The economic team recommended the expansion of testing strategy to include other segments of the population as recommended by the National Task Force against COVID-19, the implementing body of the IATF. Local governments would be consulted on the moving up of the economy of Central Luzon, CALABRZON, and Metro Manila “towards easing up of community quarantine status,” the IATF resolution said.
Economic managers also proposed the strengthening of mitigating measures including strictly enforcing minimum public health standards, ensuring the protection of vulnerable populations including those with existing illnesses, maximizing the test, trace, and isolate and treat infrastructure; and using the full support of strategic communications.
The government also aims to “accelerate testing capacity by the end of July 2020 to aid in achieving a positivity rate of three percent.” The Philippines has a positivity rate of about six percent, which means that for every 100 persons who undergo COVID-19 tests, six test positive for the virus.
Roque said the expansion of testing capacity is crucial to avoid the more expensive treatment cost of P333,519 for severe cases, P786,384 for critical cases “and potentially much more for the total cost of care.” He noted that the proposed extension of the Bayanihan Act seeks to allocate P10 billion for testing subsidy. There is also a proposal to allot P15 billion for cash for work program and to hire 50,000 contact tracers, Roque said.
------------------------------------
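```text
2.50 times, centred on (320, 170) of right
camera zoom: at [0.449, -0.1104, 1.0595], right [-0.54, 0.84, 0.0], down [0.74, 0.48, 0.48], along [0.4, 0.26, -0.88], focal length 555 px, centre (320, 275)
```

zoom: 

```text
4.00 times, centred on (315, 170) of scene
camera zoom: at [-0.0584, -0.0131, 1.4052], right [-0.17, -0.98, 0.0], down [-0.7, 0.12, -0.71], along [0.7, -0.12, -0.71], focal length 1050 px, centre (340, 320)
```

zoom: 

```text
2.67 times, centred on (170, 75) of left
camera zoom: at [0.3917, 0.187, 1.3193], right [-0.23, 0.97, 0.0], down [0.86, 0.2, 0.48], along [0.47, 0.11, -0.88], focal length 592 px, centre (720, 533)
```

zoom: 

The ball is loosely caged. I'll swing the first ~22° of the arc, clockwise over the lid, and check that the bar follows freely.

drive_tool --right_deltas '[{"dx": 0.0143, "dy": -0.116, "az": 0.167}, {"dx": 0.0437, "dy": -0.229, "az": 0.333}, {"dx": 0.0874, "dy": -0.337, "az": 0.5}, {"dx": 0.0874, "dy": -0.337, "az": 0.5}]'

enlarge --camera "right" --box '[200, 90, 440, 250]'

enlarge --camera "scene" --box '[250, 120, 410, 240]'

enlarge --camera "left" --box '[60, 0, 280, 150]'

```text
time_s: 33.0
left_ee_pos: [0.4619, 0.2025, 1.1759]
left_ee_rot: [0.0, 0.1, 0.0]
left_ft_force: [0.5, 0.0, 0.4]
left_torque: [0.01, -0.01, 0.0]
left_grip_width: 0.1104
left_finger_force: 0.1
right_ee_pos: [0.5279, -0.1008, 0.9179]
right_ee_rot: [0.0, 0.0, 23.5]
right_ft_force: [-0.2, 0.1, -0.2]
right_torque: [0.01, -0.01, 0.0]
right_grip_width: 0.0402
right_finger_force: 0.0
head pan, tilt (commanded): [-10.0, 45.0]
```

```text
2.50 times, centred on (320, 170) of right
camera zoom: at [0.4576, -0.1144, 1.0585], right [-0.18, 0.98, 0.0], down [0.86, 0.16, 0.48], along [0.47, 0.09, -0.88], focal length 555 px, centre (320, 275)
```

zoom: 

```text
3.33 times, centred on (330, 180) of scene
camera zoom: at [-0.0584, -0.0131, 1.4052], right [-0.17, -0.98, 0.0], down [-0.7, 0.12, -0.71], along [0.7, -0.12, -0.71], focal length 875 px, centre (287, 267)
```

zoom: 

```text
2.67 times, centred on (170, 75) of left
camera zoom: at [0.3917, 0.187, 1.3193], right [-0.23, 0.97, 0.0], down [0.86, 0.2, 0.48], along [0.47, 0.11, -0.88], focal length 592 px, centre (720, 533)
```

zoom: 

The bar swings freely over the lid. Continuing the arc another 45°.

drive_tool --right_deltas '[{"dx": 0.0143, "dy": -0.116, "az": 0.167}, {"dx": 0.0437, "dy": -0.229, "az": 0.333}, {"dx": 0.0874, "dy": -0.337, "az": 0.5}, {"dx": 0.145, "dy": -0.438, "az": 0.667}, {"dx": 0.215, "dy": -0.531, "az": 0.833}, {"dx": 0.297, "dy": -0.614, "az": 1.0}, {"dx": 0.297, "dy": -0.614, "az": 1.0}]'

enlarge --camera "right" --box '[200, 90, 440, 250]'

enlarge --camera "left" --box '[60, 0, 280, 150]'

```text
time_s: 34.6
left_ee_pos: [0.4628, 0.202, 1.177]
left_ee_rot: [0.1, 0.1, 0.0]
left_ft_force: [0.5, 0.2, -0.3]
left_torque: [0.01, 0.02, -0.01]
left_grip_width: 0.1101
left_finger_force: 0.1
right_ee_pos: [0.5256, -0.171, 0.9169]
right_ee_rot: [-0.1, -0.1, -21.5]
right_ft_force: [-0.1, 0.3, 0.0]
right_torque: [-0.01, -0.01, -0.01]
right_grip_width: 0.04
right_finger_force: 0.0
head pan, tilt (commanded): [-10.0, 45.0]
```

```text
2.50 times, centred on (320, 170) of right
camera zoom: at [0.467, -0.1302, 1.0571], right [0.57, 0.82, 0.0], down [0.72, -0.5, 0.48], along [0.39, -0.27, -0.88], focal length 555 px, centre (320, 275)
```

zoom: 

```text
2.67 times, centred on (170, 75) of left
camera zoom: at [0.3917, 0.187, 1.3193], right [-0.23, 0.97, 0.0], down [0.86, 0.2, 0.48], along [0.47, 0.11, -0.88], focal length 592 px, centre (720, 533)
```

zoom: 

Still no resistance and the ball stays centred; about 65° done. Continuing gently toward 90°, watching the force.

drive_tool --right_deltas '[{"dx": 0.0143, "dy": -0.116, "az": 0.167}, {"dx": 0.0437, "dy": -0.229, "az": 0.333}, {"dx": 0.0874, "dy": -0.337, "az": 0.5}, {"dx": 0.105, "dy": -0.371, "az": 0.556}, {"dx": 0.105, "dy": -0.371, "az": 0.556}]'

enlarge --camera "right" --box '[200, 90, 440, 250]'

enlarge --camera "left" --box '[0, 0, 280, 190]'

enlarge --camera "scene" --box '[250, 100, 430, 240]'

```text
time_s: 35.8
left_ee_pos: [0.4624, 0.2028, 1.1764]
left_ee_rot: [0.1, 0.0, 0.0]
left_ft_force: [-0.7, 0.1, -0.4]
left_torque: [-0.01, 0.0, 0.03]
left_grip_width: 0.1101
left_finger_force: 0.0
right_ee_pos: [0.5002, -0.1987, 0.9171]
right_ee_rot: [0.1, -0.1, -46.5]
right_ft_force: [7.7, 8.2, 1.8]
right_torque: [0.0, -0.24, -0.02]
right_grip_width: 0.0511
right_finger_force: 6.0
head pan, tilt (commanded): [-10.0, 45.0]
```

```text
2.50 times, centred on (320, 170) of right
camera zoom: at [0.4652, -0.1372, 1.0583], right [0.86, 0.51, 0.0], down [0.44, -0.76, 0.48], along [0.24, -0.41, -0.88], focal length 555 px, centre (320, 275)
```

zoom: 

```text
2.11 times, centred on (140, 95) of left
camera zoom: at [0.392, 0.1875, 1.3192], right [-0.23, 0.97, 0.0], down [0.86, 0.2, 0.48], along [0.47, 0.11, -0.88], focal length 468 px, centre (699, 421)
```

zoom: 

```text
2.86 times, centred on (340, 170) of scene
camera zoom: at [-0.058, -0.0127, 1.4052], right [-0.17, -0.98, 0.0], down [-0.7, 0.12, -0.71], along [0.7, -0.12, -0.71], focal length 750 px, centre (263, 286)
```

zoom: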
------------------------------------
The economic team recommended gearing towards a more localized quarantine at the municipal or barangay levels “once evidence of steady progress towards meeting the targets is observed.” It also called for an optimized use of “sufficient and safe public transportation to facilitate the opening up of the economy.” Roque said the economic cluster has specific proposals on public transportation, including providing subsidies to affected drivers.
“The economic team is also considering giving subsidies. It’s not huge, just enough for the public transportation that did not operate in a 100 percent capacity to recover. Of course we have to give them subsidies for them to recover their costs, the breakeven, about 10 percent,” Roque said.
Mass transportation was suspended for about two months after the government imposed a lockdown to contain the virus.